As Arctic sea ice thins as well as retreats, the world should expect weather patterns to change, a new study says.

Even if sea ice continues to exist, increasingly thinner ice will allow heat from the ocean to create “substantial warming” over the Arctic during winter, the researchers found. And through changes to atmospheric patterns, that could cause temperatures in Eurasia to drop by up to 1 degree Celsius, according to the study, which is published online in the journal Geophysical Research Letters.

“There’s a heat flux that comes from the ocean to the atmosphere,” said lead author Zack Labe, a University of California, Irvine scientist studying Arctic ice and its effects on weather. “When the ice is thinner, that heat flux can actually go through the ice.”

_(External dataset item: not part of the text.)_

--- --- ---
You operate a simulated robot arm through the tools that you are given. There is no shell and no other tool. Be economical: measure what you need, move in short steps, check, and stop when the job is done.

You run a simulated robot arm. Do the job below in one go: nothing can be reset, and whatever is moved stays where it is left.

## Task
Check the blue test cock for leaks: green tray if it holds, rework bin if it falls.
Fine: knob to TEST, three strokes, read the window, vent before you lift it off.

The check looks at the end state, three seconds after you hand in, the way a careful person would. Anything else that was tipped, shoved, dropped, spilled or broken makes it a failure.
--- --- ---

The Arctic pack, once dominated by freeze that lasted for several years, has been transformed in the past decades, information from the National Snow and Ice Data Center shows. In the 1980s, it was dominated by freeze that lasted for several years and was thick. At the nine-week point of 1984, 61 percent of the pack was multiyear ice and the remainder was ice that formed up in winter but melted out in the summer, according to the NSIDC.

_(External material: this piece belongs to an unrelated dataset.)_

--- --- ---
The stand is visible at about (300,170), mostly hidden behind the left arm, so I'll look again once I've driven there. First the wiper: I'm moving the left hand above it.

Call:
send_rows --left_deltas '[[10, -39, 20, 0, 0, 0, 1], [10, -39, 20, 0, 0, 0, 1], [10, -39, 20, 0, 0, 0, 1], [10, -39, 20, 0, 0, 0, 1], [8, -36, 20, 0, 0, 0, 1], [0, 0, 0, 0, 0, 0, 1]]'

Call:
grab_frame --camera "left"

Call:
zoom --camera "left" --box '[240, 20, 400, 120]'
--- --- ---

Now, that ratio has flipped. Only 34 percent of the ice pack as of the 9th week of this year was more than a year old, and only 2 percent was very old ice, five or more years old, according to the NSIDC. In the 1980s, about 30 percent of the ice was five years old or older.

Loss of ice thickness, the newly published study shows, is yet another way that Arctic sea ice conditions affect the rest of the world. Already, there is much attention given to ice extent – the amount of area where ice covers at least 15 percent of the water’s surface – and the concentration of that ice coverage. Those measurements have been made since 1979 through satellite technology.

Tracking ice thickness and how it has changed has not been as easy, Labe said. Only for about the past 10 years have satellites been used to record thickness; previous measurements had to rely on modeling, he said. “We do have a better handle on sea ice thickness now,” he said. The problem is that the precise record does not go very far into the past, he said.

The newly published study, which was co-authored by two of Labe’s UC-Irvine colleagues, is likely the first to come up with any quantified measurements showing how the atmosphere response to ice thinning, as opposed to the extent of the water that is covered by ice.

Low concentration of ice – spotty coverage of the water’s surface that leaves large areas of open water – will still play a much bigger role in creating warm temperatures, the new study finds. But if ice is thin, the amount of heat that seeps through it can cause up to a third of the warming that is caused by low ice concentration, the study found.

The biggest thin-ice effect comes from areas like the Barents, Kara and Bering seas that are on the edge of the Arctic, the study found. “It seems like the biggest impact to the atmosphere is when the sea ice is lost in the margins,” Labe said.

The Bering had record-low ice this winter — the lowest amount in more than 150 years of records — and as of mid-May, ice was almost entirely gone from the basin.

The melt has also been rapid north of the Bering Strait in the Chukchi Sea. As of May 22, in both the Chukchi and the Bering, “The ice extent is the lowest in the 40-year satellite record,” Rick Thoman, climate science and services manager for the National Weather Service, said in his monthly climate briefing, held Thursday. The Chukchi melt is faster even than that of last spring, and in both years May ice was “quite dramatically lower than anything else,” Thoman said.

The UC-Irvine study used simulations calculated with records from 1976 to 2005 and projections about ice conditions expected in the second half of the 21st century. A high-emissions scenario, with emissions assumed to remain at 2000 levels, is used.

While it found that thinner ice does influence the lower and middle levels of the atmosphere, potentially shifting the jet stream southward, the study found “no significant response” to loss of ice thickness in the stratosphere. That upper level is the site of the polar vortex, the counterclockwise flow of air around the low-pressure system above the North Pole. The study did find that lower sea ice concentration influences the stratosphere and strengthens the polar vortex.